Viele dieser Eingabecodierungen sind hardcodiert, also vorgegeben, und somit nicht änderbar. Die Auswahl der Codes steuert dabei die Ausfuhr. Das bedeutet, dass der Ausführer darüber eine vollständige oder unvollständige Ausfuhranmeldung auswählen kann. Alternativ ist auch eine Lieferung im vereinfachten Verfahren SDE nach Art. 166 Abs. 2 des UZK möglich. Ebenso eine Kleinsendung mit einem Wert unter 3.000 Euro im einstufigen Verfahren.
Codes
Die gängigsten Codes erläutert diese nachfolgende Auflistung:
AM/a – vollständige Ausfuhranmeldung zum zweistufigen Normalverfahren (Art. 166 Abs. 1 UZK); dieses Verfahren stellt die Urform der Ausfuhranmeldung dar. Die folgenden Möglichkeiten sind Abweichungen, die der Gesetzgeber anbietet. Sie können entsprechend dem Geschäftsvorfall, Umfang der internationalen Geschäftstätigkeit und damit verbundenen möglichen und vorhandenen Bewilligungen genutzt werden.

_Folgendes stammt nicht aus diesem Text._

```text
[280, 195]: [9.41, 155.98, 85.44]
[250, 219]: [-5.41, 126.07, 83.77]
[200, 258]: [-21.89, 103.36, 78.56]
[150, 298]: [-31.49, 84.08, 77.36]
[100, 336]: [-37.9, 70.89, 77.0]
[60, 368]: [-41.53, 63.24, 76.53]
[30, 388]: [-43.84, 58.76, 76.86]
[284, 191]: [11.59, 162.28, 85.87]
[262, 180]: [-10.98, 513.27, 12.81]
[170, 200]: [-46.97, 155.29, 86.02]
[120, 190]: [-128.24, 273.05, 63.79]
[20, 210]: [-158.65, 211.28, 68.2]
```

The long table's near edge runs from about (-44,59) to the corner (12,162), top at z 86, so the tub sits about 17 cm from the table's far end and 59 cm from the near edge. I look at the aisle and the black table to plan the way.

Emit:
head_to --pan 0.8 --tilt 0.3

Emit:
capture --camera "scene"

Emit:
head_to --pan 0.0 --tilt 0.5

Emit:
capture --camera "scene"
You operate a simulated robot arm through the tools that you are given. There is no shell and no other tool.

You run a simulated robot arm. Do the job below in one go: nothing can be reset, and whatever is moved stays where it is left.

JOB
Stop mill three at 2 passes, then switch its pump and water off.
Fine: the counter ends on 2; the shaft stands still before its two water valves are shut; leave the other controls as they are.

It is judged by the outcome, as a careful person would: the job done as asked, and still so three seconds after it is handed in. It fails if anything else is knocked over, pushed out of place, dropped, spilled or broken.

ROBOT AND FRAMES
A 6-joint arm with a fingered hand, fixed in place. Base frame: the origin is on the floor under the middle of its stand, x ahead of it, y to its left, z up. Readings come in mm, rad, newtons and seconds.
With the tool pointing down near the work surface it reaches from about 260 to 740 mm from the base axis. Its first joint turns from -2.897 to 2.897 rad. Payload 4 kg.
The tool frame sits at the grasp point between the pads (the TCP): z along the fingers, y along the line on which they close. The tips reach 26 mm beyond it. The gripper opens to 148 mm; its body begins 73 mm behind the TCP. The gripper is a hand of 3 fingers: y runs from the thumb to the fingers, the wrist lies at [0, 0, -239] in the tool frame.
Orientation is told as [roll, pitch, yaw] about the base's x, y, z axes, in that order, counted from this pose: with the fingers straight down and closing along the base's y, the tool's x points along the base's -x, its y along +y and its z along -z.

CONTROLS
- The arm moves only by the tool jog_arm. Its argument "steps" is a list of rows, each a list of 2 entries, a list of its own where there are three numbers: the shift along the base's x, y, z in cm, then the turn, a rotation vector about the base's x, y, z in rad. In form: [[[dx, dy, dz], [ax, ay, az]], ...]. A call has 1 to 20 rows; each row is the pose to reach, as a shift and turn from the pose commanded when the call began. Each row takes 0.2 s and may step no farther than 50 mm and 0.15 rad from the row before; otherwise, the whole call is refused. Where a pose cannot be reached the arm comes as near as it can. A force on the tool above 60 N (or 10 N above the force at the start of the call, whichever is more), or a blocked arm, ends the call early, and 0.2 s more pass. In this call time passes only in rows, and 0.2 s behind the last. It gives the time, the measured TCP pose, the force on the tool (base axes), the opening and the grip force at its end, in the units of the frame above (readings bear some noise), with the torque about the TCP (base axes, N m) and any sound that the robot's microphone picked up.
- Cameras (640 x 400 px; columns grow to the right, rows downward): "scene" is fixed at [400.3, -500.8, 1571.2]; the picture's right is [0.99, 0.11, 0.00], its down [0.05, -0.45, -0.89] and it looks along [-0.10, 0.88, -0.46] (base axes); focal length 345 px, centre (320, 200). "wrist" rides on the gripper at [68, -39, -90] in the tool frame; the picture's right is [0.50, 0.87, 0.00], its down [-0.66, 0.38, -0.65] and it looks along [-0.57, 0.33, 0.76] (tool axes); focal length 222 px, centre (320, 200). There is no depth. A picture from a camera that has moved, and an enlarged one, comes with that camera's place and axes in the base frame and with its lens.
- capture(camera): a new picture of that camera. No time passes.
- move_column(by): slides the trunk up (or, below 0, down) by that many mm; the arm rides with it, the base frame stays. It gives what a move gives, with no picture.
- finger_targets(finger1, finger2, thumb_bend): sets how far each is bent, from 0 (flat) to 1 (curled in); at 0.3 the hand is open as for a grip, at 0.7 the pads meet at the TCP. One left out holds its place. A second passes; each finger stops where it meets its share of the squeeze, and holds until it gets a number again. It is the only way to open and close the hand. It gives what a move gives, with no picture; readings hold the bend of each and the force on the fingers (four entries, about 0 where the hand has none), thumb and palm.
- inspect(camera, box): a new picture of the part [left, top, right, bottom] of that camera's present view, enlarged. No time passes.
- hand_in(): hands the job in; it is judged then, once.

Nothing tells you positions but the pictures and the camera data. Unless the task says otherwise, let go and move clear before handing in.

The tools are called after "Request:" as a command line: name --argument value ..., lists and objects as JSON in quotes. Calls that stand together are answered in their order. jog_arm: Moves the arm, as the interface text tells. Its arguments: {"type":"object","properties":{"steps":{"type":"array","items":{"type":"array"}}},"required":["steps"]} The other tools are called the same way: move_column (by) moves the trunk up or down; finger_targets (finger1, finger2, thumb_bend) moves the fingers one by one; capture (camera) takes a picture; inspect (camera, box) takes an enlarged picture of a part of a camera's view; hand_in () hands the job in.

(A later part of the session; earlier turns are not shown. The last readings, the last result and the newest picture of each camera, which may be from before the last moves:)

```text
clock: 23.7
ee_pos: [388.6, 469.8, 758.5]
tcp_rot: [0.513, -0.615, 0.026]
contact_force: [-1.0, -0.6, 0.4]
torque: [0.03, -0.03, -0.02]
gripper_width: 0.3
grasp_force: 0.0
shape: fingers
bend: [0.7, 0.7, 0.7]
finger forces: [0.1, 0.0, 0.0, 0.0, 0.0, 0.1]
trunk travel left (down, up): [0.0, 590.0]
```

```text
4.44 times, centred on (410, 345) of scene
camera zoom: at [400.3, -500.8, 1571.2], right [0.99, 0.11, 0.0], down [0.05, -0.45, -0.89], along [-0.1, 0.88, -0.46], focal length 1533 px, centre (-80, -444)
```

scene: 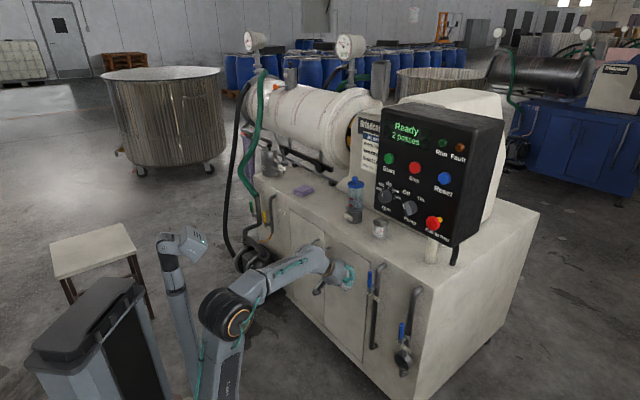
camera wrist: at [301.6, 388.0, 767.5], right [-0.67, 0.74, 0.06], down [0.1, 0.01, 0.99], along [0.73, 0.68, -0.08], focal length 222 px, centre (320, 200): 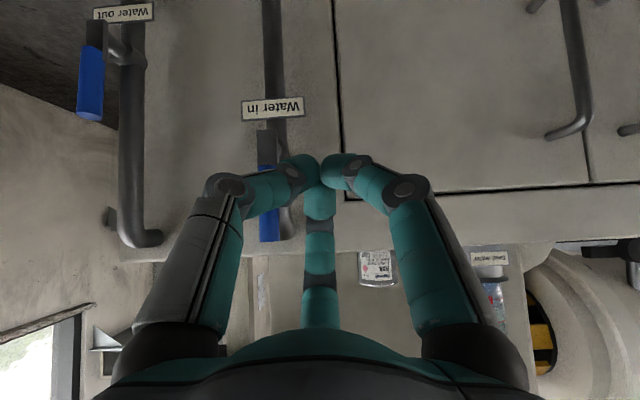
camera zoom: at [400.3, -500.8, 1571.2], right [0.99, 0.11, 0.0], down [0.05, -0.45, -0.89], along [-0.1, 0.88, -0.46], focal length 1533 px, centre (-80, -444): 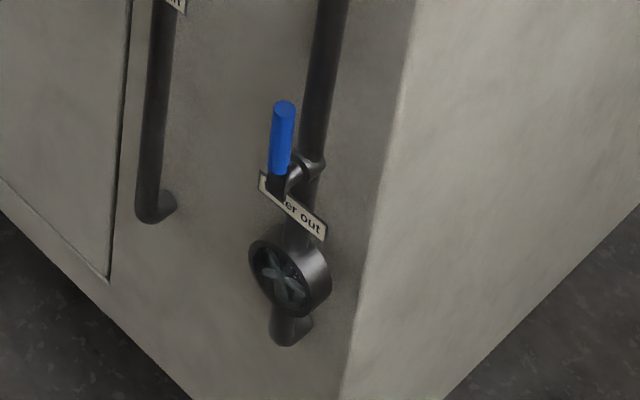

AM/c – vollständige Ausfuhranmeldung zum zweitstufigen Normalverfahren mit An trag auf Gestellung außerhalb des Amtsplatzes nach § 12 (4) AWV (Art. 163 UZK).
AM/e – vollständige Ausfuhranmeldung zum zweitstufigen Vereinfachten Verfahren SDE – Ausfuhr (Art. 166 Abs. 2 UZK).
AM/g – vollständige Ausfuhranmeldung zum einstufigen Verfahren bei geringem Wert (Art. 221 Abs. 2 UZK-IA).
AM/f – unvollständige Ausfuhranmeldung zum zweistufigen Vereinfachten Verfahren SDE – Ausfuhr (Art. 166 Abs. 1 und 2). nA/a – nachträgliche Ausfuhranmeldung (Art. 337 Abs. 1 UZK-IA).
Verfahren
Diese Möglichkeiten stellen nur eine kleine Auswahl dar. Welches Verfahren Sie wählen sollten, entscheidet sich am zugrunde liegenden Geschäft und den vorhandenen Möglichkeiten.
Das Verfahren AM/e – vollständige Ausfuhranmeldung zum zweitstufigen Vereinfachten Verfahren SDE – Ausfuhr (Art. 166 Abs. 2 UZK) – bedarf der vorherigen Bewilligung und der Beteiligte muss es beim zuständigen Hauptzollamt beantragen. Vor dem Inkrafttreten des UZK im Jahr 2016 lief dieses Verfahren unter dem Begriff „Zugelassener Ausführer“. Verfügt der Betrieb über keine entsprechende Bewilligung, kann er dieses vereinfachte Verfahren nicht nutzen.
Das Verfahren AM/c
Ein oft gewähltes Verfahren ist das AM/c – vollständige Ausfuhranmeldung zum zweitstufigen Normalverfahren mit Antrag auf Gestellung außerhalb des Amtsplatzes nach § 12 (4) AWV (Art. 163 UZK). Hierbei muss der Ausführer die Waren nicht zur zuständigen Ausfuhrzollstelle bringen und dort vor Ort gestellen, sondern „lädt“ die Zollverwaltung zur Beschau in das eigene Lager, die Fertigungsstätte, das Büro oder einen anderen Ort, an dem die Waren verladen werden, ein.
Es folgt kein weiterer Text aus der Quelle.